— Start Reading passage —

Why We Need Taiwan

A spate of articles, op-eds and comment pieces have appeared in the U.S. press and academic journals in recent months arguing that Taiwan is not important to America and/or isn’t worth fighting China over, that the United States cannot afford to spend more on its military (which it has to in order to protect Taiwan), and that Taiwan should be abandoned.

Some, a lot fewer, have come to Taiwan’s defense and argue otherwise.

There are numerous arguments to be made that Taiwan is an ally that should be kept. It is a democracy. It is sovereign. It is faithful to the United States, etc.

The critical case to be made, however, is—or at least should be—that Taiwan is strategically important to the United States.

I believe there are two good arguments to be made for Taiwan’s strategic importance: One comes from looking at the history of the United States. The other from geopolitics.

In December 1890, the United States Army won a battle against American Indians at Wounded Knee in South Dakota. This battle marked the end of the Indian Wars and meant that the United States could focus on external matters since it had finally consolidated its territory in the west.

— End Reading passage —
— Start Excerpted data —

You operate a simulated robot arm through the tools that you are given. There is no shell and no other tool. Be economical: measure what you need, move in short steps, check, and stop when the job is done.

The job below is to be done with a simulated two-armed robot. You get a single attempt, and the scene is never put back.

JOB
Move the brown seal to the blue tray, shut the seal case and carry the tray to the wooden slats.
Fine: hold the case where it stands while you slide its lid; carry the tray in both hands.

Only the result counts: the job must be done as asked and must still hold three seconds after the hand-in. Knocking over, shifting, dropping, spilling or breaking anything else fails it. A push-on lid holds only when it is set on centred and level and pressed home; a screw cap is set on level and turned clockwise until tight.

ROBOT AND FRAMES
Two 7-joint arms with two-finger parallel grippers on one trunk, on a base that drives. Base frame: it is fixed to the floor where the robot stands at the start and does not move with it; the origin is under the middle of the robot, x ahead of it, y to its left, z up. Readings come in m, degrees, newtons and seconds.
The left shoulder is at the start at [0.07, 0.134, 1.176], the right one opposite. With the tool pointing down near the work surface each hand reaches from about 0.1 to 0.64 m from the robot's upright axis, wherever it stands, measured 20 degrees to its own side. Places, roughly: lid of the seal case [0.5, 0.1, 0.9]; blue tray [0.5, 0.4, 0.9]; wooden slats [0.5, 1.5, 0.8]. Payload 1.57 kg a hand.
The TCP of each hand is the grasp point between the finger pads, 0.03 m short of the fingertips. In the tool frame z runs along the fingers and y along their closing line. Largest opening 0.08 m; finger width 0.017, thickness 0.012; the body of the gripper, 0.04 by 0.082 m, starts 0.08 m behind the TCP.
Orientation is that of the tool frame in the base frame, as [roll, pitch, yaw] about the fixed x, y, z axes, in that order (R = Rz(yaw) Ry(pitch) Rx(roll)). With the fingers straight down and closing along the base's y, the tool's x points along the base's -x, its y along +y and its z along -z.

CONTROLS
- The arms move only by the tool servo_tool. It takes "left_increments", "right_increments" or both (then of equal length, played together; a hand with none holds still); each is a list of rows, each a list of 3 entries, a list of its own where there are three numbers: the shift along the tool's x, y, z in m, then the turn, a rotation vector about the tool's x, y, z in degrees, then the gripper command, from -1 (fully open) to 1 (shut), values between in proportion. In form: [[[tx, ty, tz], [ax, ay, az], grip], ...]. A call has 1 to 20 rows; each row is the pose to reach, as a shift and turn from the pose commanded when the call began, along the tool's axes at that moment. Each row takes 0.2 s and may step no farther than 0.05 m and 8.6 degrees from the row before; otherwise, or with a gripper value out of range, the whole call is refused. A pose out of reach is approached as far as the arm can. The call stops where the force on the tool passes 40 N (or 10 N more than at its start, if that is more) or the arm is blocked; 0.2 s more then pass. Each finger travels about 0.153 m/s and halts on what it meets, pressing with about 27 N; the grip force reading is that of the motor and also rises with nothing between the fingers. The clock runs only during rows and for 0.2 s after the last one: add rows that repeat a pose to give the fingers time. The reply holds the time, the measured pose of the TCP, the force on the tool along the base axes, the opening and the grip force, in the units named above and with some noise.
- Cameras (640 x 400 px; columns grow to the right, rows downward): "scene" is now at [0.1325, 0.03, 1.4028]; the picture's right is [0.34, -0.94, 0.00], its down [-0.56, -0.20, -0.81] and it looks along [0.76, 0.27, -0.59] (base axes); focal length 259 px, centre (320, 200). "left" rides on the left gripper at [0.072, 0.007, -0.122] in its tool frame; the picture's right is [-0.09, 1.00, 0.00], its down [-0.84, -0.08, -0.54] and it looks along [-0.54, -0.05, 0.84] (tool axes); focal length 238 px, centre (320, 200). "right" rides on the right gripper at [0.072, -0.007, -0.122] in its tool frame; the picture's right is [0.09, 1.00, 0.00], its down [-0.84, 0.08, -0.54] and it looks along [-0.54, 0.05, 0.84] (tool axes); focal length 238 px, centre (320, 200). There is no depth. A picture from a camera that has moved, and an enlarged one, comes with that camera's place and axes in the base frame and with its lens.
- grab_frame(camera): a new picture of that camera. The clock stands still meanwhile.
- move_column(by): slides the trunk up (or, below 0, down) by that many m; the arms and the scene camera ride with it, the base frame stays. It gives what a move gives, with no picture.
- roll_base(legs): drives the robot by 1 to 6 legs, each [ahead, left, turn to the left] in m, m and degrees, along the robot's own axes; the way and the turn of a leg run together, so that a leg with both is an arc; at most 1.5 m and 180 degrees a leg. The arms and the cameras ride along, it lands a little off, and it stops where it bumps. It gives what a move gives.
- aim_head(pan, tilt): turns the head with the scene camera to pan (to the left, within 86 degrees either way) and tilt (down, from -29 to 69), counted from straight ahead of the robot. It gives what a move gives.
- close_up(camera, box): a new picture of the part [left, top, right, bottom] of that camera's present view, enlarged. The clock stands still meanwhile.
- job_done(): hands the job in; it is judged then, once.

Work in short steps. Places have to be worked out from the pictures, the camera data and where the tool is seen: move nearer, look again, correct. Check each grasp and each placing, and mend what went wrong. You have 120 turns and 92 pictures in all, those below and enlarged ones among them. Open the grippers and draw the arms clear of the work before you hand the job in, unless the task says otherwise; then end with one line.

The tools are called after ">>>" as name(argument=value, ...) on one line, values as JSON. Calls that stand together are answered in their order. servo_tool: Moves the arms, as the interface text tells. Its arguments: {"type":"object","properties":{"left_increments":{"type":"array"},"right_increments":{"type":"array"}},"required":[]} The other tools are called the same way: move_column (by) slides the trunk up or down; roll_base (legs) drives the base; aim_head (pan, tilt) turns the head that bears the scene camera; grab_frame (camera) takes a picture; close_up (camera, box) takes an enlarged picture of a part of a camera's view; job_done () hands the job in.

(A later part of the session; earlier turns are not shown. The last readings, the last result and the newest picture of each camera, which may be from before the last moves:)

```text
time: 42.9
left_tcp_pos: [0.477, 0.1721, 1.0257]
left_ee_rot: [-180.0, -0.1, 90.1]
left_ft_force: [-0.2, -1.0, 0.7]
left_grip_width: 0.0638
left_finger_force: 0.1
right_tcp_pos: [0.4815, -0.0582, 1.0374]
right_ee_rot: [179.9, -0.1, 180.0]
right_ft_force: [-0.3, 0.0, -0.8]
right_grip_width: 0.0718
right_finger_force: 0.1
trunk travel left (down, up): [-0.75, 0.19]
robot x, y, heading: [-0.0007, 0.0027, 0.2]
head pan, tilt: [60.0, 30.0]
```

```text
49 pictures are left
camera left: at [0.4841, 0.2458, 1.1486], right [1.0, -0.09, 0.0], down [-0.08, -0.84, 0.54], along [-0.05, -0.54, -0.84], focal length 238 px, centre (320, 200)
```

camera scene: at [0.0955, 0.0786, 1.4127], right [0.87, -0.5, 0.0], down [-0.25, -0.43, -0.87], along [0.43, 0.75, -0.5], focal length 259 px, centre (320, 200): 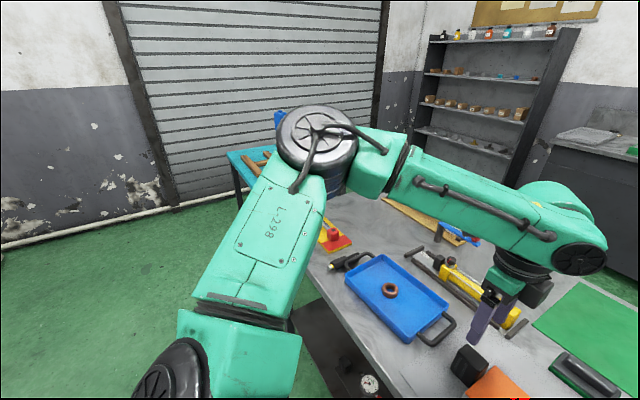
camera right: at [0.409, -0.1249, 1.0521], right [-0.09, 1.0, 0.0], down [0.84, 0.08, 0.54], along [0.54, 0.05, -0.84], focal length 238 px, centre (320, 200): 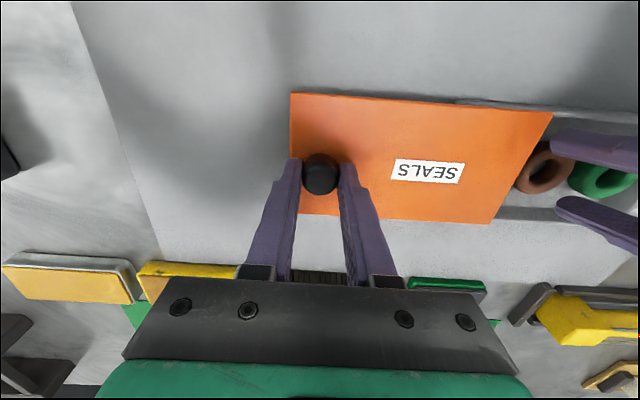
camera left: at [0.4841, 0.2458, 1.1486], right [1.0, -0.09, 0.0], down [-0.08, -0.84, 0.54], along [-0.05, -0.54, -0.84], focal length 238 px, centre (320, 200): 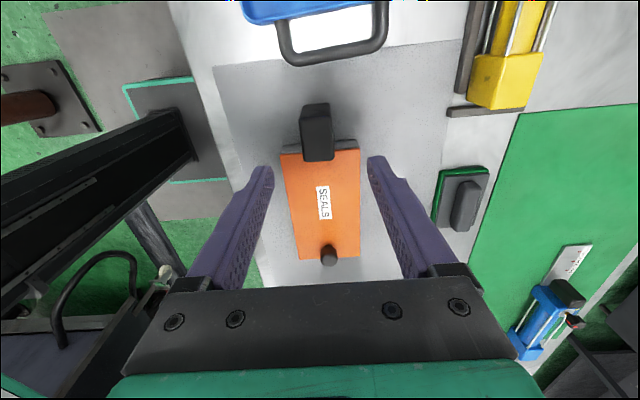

— End Excerpted data —
— Start Excerpted data —

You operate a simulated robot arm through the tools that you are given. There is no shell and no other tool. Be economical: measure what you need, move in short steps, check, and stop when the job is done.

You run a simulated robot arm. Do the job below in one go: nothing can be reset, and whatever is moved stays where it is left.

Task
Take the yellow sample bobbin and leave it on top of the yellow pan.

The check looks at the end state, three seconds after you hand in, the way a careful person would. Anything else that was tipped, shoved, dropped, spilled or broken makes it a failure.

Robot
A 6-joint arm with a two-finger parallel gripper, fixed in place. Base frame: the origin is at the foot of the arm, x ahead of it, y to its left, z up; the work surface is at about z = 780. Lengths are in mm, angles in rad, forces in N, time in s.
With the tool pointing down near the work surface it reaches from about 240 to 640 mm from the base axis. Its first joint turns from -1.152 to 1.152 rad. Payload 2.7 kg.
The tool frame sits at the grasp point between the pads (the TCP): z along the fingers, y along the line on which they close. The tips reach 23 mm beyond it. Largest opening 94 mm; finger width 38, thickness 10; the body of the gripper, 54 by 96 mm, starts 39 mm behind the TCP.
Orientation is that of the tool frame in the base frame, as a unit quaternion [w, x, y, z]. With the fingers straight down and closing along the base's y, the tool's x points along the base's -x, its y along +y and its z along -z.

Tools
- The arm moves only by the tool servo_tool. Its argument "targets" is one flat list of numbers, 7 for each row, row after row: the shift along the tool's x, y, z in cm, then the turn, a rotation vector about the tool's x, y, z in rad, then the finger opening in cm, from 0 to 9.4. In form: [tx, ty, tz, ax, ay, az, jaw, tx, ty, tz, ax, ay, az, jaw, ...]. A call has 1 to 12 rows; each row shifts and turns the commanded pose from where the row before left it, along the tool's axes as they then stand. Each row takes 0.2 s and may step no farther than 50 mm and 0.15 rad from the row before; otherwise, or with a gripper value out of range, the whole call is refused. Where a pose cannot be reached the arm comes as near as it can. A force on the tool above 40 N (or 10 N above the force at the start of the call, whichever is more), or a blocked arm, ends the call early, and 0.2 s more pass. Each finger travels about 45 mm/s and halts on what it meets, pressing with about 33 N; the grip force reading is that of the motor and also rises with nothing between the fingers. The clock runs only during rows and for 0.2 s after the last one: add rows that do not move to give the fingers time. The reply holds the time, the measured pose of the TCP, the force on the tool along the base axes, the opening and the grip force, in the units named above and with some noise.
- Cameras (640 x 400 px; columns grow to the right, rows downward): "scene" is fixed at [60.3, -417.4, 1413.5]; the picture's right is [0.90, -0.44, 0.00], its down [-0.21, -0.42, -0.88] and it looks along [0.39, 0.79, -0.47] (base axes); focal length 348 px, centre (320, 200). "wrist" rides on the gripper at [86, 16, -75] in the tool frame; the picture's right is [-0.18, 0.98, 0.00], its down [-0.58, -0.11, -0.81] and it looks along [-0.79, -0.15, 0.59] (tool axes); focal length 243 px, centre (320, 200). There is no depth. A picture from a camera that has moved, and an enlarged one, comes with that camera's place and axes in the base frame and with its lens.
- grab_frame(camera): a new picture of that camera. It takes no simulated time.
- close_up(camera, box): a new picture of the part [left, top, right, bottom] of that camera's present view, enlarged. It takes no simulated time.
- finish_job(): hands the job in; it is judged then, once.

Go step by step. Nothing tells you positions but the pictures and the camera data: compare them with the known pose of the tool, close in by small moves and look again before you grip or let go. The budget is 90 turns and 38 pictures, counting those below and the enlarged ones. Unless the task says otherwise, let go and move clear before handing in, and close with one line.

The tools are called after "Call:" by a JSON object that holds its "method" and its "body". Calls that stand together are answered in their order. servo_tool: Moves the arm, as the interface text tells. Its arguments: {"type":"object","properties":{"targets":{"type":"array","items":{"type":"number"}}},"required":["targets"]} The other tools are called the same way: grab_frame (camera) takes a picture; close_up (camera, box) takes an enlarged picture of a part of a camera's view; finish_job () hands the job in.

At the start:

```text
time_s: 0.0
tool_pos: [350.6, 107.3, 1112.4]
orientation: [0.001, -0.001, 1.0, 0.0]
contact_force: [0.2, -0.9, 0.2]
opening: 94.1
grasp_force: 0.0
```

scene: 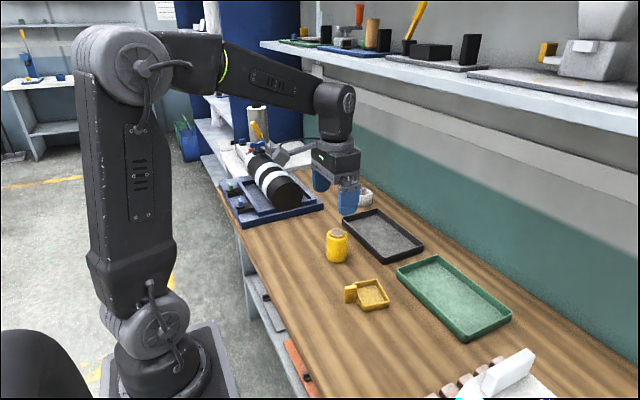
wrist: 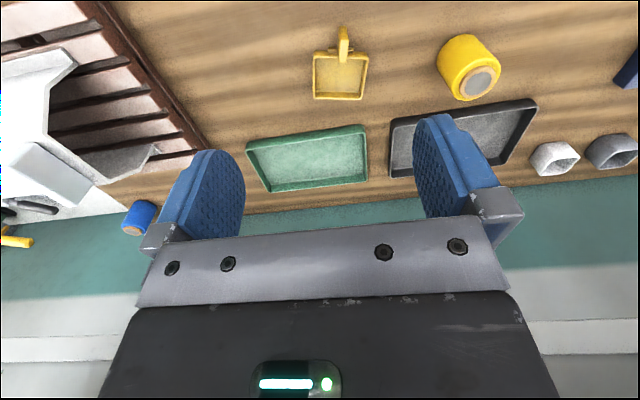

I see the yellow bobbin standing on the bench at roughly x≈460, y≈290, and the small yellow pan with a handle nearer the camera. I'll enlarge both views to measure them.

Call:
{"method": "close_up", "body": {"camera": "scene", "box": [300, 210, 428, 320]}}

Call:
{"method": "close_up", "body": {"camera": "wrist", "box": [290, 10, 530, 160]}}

— End Excerpted data —
— Start Excerpted data —

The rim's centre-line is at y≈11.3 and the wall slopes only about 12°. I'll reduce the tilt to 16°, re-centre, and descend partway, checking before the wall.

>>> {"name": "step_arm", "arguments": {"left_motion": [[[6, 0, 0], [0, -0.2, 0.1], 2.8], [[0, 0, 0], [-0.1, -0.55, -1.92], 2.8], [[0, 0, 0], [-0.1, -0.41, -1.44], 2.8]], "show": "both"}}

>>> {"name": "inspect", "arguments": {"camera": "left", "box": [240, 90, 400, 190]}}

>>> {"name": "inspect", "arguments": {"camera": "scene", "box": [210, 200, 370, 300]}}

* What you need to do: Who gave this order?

— End Excerpted data —

* What you need to do:
**A.** Set down the reading passage as it stands from "Some, a lot" to "in the west.", and nothing more.
**B.** How does the reading passage go on? Write the next part.

* The results:
**A.**
Some, a lot fewer, have come to Taiwan’s defense and argue otherwise.

There are numerous arguments to be made that Taiwan is an ally that should be kept. It is a democracy. It is sovereign. It is faithful to the United States, etc.

The critical case to be made, however, is—or at least should be—that Taiwan is strategically important to the United States.

I believe there are two good arguments to be made for Taiwan’s strategic importance: One comes from looking at the history of the United States. The other from geopolitics.

In December 1890, the United States Army won a battle against American Indians at Wounded Knee in South Dakota. This battle marked the end of the Indian Wars and meant that the United States could focus on external matters since it had finally consolidated its territory in the west.

**B.**
Within ten years of Wounded Knee, the United States was on the way to becoming a world power. In 1898, the U.S. Navy won the Spanish American War. It acquired the Philippines and Guam as a result. The same year, the U.S. incorporated Hawaii and signed a tripartite agreement on Samoa.

In 1900, America made Wake Island its territory. Shortly after the United States started building the Panama Canal.

The expansion of the U.S. Navy was vital to all of this happening. And it continued. By the end of WWI, the U.S. Navy was the world’s largest. It built aircraft carriers that were the game-changing weapon in the Pacific during World War II, and in 1945, the U.S. had a fleet of 1,600 ships; no other nation was close to competing with America.

China’s reunification of Taiwan will be its Wounded Knee. It will no longer need to focus on territorial matters and will doubtless look to realize power ambitions further from its shores.

Its navy has already, for twenty years, been the benefactor of large budget increases (bigger than the air force or army), indicating China’s naval power (enhanced by the recent addition of an aircraft carrier) is ready to break out.

This relates to the second argument, the geopolitical one.

Looking at its geography, China is “contained” by a proximate chain of islands extending southward from Japan, through the Ryukyu’s, Taiwan, the Philippines, Malaysia, Indonesia and Australia.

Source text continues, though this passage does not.